Nearly 30 years after he graduated from the Maine Business School, Larry Shaw, president and chief executive officer of MMG Insurance in Presque Isle, Maine, continues to fall back on a valuable lesson he learned as an undergraduate.
“I use what I learned in my organizational behavior course all the time,” says Shaw who earned his bachelor’s degree in business administration in 1981. “That’s where I came to understand that a business’s culture can drive its success.
“Over the years we have made sure that our company’s culture is high-tech, high-touch. We use state of the art technology, and we have great products, great service, and a great claims department. But we have a competitive advantage because we take a high level of personal service to the market place. We still use a live person to answer the phone, even though most companies use an automated attendant. We take time to talk and visit with customers and build trust so they know we value their relationship, will be there when they need us, resolve problems quickly, and do everything we can to keep them satisfied.”
MMG Insurance provides property/casualty insurance services from 153 agencies in 381 locations in Maine, New Hampshire, Vermont and Pennsylvania. Later this year he also will be doing business in Virginia. Shaw says within the next 10 years, he aims to serve a total of 6-8 states and to double written premiums to $250 million in revenue.
“It’s quite a challenge we’ve set for ourselves, but it tracks with what we have produced over the last 15 years,” he says.
Hired by MMG in 1982, Shaw spent his first two years “helping out everywhere and doing everything, from sorting mail, to filing papers and pulling staples.” Prior to becoming president and CEO in 1995, he held a number of positions, including chief operations officer, vice-president, secretary, assistant vice-president, and assistant secretary. He also held various positions in the Underwriting Department.
He credits his employees for helping the business succeed. “We pride ourselves on being an employee friendly organization and understanding each employee’s needs. We value each one as a person as well as a worker. That’s why our staff members are enthusiastic and motivated and really enjoy their jobs. They are interested in high performance and really want to do well. This is tough to compete with.”
The company’s strategy has indeed paid off. MMG has been named “Company of the Year” in Maine three times, most recently in 2009, and “Number One Performing Company” in New Hampshire and Pennsylvania. The industry awards were given by each state’s respective Independent Agents Association.

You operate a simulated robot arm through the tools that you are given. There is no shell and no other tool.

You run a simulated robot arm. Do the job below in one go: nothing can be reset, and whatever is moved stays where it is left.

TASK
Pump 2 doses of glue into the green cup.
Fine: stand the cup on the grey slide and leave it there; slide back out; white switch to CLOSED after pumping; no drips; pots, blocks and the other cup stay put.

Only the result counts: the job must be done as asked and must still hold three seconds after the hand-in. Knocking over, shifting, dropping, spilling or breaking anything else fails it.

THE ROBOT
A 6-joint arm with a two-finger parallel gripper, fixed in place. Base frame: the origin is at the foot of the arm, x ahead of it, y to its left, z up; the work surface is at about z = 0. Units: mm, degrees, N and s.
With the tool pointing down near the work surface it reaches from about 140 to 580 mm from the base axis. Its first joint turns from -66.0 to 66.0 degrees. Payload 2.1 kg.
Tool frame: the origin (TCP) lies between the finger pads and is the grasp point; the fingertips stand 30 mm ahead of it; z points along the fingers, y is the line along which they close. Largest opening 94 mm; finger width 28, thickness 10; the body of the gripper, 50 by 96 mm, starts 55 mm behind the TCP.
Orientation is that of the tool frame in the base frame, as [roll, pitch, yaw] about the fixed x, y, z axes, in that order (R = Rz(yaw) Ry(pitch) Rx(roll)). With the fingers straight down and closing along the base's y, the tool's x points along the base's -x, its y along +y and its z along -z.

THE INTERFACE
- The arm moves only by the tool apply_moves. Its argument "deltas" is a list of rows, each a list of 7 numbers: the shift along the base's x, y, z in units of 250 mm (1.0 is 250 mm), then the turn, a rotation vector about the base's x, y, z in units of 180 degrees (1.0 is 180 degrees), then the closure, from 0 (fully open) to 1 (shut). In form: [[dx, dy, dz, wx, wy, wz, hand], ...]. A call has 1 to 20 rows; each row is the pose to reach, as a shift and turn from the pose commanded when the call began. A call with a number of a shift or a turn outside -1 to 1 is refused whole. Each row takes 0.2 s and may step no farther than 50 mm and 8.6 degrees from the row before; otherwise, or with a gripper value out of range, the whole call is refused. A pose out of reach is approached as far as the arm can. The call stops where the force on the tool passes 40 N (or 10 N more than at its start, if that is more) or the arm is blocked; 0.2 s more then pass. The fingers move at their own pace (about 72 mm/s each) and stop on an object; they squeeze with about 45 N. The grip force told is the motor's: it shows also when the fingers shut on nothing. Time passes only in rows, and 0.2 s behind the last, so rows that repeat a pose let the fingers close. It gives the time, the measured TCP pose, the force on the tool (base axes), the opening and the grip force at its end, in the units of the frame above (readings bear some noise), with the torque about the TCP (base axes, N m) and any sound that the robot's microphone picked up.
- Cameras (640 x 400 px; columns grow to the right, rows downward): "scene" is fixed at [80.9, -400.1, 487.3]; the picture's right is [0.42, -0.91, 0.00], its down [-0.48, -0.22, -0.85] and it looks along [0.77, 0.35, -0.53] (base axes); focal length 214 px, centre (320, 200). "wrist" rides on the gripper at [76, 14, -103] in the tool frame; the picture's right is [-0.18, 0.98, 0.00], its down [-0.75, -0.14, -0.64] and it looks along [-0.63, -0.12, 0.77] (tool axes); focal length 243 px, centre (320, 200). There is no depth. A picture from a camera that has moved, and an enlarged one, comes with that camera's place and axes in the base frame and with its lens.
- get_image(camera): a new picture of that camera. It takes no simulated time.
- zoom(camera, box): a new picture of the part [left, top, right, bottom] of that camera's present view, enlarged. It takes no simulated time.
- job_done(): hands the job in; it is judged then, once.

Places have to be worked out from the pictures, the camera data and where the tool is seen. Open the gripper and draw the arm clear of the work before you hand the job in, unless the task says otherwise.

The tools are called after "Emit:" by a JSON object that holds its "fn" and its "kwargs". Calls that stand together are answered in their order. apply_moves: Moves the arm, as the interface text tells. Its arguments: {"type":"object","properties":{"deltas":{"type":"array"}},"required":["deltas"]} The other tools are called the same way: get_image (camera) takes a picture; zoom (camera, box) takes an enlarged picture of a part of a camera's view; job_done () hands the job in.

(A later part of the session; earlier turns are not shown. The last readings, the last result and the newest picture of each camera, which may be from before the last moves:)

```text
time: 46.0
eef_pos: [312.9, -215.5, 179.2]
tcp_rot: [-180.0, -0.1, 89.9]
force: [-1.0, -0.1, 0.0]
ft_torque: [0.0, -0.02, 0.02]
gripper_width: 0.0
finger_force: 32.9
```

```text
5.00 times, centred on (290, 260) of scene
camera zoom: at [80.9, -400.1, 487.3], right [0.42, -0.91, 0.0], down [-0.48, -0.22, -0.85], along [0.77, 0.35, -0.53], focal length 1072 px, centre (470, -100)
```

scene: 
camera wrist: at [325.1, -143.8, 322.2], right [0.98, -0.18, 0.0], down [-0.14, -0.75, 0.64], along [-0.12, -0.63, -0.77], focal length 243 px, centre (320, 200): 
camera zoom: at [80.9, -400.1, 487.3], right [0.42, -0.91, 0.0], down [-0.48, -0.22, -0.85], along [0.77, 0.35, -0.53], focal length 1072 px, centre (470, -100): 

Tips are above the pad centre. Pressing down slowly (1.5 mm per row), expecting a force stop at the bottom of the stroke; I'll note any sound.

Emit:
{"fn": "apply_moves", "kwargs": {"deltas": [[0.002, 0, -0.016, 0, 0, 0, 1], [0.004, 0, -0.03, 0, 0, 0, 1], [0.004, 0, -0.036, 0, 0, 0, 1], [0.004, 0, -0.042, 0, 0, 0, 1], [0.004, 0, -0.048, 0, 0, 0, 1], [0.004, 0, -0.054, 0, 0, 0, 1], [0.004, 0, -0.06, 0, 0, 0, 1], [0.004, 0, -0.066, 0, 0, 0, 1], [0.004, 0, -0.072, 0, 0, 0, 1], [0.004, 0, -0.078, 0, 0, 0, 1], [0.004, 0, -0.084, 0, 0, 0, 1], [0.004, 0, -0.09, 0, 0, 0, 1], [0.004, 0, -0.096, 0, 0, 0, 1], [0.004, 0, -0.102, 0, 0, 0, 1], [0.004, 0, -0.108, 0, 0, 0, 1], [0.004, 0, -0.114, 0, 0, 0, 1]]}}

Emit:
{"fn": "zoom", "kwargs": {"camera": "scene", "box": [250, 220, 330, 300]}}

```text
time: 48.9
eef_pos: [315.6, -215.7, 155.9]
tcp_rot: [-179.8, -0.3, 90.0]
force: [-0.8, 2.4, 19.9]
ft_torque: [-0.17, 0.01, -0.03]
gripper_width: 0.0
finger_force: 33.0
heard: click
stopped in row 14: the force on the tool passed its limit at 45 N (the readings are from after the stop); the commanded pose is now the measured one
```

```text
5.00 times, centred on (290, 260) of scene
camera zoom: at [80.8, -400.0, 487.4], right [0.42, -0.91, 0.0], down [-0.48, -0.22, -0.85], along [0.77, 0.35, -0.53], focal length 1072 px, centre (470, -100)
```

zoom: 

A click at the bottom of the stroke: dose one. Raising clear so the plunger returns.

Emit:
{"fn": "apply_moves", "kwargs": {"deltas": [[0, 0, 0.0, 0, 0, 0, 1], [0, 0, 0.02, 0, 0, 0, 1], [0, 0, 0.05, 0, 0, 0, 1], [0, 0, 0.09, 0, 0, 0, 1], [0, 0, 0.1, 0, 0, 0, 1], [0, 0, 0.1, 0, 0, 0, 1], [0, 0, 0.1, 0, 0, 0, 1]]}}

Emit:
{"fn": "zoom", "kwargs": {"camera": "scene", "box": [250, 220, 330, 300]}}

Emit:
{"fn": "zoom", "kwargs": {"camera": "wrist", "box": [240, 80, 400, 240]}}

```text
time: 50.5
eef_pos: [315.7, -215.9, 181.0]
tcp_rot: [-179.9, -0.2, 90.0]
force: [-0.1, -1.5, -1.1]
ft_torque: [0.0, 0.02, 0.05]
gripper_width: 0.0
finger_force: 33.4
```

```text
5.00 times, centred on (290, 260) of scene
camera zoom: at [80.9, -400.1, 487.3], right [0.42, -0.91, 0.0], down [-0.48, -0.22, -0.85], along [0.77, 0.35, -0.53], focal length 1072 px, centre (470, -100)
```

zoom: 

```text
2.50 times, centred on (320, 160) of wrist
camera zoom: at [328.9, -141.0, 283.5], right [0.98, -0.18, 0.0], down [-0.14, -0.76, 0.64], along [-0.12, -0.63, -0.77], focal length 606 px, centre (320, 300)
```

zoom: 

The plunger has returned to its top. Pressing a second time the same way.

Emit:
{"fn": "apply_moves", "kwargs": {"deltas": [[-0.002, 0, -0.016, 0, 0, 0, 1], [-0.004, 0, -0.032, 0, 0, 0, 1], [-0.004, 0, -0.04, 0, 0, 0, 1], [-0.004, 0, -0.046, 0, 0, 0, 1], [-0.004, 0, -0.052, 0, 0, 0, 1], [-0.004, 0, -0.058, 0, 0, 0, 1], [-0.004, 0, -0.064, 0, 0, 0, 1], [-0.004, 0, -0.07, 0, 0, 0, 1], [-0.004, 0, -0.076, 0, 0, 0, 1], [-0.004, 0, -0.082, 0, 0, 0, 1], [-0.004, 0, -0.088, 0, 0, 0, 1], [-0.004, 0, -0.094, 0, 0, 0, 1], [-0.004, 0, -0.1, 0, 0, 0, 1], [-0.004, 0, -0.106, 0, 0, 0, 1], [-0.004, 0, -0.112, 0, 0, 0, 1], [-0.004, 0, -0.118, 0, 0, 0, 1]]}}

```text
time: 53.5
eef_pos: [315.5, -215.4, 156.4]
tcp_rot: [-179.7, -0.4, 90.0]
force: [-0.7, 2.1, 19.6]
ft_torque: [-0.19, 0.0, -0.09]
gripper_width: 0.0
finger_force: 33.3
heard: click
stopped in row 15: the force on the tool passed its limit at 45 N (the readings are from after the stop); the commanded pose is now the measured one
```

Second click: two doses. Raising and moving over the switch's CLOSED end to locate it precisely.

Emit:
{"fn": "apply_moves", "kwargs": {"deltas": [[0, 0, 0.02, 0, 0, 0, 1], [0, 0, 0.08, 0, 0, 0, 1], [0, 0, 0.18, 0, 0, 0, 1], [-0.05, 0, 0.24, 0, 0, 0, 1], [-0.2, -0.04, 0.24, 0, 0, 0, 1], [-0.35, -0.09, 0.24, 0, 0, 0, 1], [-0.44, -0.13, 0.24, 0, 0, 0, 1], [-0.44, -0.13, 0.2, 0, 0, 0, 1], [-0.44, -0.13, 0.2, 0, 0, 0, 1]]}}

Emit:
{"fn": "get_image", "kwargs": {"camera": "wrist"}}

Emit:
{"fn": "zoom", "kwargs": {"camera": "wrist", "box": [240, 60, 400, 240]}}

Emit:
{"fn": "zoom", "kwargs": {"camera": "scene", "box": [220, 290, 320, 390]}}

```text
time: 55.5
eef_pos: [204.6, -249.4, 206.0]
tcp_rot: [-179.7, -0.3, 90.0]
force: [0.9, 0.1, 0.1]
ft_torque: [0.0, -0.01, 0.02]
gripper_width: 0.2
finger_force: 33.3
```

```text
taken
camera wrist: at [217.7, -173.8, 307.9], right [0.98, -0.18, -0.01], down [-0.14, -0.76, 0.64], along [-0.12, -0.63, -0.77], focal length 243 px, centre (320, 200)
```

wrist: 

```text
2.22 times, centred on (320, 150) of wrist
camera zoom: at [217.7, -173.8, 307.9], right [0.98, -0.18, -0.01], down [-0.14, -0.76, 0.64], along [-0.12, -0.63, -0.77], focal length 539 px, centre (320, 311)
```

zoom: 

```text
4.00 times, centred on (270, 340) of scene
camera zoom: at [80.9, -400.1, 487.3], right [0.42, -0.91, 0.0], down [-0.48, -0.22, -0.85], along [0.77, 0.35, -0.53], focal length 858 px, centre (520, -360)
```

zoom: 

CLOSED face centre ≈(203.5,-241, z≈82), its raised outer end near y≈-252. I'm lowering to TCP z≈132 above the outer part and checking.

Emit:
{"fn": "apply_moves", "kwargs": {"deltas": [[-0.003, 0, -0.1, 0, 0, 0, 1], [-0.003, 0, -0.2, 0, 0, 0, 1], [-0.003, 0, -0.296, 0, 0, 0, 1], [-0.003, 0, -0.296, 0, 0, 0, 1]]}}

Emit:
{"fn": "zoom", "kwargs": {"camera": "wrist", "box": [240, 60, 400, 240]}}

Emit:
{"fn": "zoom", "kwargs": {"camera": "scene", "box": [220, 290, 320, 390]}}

Another key to running a successful business is to embrace change, according to Shaw. “We do a lot of predictive modeling, or creating a statistical model of loss experience, which has been a big part of the evolution of rate making,” he says. “Also, because we’re smaller and do most of our own software programming here, we’ve been able to be nimble and responsive to the needs of the marketplace.”
He says the Maine Business School started him out on the right foot by giving him a solid business foundation. “MBS challenged me, broadened my thought processes on a whole host of topics, developed my relationship building skills, and, most importantly, sparked me into becoming a lifelong learner,” says Shaw, who earned a master’s of science degree in business from then Husson College in 1993.
With all the electronic communication these days, business schools need to place an emphasis on teaching students to understand the importance of building relationships by sitting down face to face with people, he says. Newly minted business school graduates should have good social skills, know the mission and purpose of their company, and understand that they may have to start at the bottom and work their way up.
Heading up an insurance company is a wonderful career, he says. “The insurance industry is central to the economy and provides an essential financial service. It allows people from many different disciplines to be successful, whether it’s in marketing, underwriting, actuarial, finance, or claims. It really is a business open to just about every skill set out there.”